__WORK REQUIRED__
Set down the full listing exactly, character for character. The answer is a JSON array that holds each line as a string and skips blank lines.

####################

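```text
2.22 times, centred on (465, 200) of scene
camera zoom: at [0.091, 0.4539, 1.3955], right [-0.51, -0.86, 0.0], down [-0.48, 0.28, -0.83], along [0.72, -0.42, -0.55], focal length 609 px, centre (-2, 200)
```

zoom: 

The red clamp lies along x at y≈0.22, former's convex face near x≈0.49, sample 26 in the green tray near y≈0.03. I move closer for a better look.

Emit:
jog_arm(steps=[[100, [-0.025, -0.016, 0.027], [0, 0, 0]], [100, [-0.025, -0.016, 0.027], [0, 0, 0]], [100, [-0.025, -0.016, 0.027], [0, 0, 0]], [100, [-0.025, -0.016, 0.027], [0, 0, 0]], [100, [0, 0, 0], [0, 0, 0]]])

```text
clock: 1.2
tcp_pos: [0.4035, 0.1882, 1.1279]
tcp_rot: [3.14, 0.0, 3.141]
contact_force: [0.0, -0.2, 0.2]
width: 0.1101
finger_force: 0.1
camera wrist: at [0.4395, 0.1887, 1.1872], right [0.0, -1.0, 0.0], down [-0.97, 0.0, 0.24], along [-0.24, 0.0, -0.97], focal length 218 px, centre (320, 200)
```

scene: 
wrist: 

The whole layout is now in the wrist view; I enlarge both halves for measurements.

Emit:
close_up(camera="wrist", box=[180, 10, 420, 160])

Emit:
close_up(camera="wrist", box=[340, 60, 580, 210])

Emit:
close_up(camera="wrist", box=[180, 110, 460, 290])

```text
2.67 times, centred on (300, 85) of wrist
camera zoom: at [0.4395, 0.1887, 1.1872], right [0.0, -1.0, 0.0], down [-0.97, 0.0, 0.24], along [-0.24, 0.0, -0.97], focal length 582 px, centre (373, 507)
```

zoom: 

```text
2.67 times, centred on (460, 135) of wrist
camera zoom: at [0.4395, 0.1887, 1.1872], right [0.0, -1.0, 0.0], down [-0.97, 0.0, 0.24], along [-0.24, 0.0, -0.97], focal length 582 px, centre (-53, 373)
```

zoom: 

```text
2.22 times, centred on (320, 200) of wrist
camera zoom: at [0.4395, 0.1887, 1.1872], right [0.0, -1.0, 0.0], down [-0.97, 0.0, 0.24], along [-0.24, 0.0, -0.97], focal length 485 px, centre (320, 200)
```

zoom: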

####################

__SOLVED EXERCISE__
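[
  "```text",
  "2.22 times, centred on (465, 200) of scene",
  "camera zoom: at [0.091, 0.4539, 1.3955], right [-0.51, -0.86, 0.0], down [-0.48, 0.28, -0.83], along [0.72, -0.42, -0.55], focal length 609 px, centre (-2, 200)",
  "```",
  "zoom: ",
  "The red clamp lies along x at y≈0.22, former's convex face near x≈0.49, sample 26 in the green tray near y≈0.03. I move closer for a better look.",
  "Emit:",
  "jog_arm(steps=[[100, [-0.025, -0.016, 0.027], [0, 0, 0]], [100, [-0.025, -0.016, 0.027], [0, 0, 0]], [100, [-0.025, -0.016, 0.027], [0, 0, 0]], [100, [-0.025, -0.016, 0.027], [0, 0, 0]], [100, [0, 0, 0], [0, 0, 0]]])",
  "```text",
  "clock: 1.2",
  "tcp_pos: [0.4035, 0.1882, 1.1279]",
  "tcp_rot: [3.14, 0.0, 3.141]",
  "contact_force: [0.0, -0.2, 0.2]",
  "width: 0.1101",
  "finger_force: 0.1",
  "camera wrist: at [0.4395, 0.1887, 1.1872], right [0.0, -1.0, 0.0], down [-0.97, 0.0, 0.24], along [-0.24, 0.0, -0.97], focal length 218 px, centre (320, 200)",
  "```",
  "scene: ",
  "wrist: ",
  "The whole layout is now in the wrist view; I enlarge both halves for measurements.",
  "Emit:",
  "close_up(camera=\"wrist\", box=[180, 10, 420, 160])",
  "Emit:",
  "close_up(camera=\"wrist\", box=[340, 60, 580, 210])",
  "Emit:",
  "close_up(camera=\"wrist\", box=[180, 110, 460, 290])",
  "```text",
  "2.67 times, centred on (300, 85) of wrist",
  "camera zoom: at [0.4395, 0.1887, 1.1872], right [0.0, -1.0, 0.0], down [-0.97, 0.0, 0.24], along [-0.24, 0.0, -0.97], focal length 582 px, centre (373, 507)",
  "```",
  "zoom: ",
  "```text",
  "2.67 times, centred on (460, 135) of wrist",
  "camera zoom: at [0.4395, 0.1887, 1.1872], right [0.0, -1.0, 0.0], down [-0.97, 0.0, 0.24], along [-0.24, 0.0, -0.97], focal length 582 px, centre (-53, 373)",
  "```",
  "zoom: ",
  "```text",
  "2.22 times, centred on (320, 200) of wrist",
  "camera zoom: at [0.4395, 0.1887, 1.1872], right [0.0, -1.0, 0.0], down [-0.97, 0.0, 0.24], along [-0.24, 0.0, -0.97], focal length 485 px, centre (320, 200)",
  "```",
  "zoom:"
]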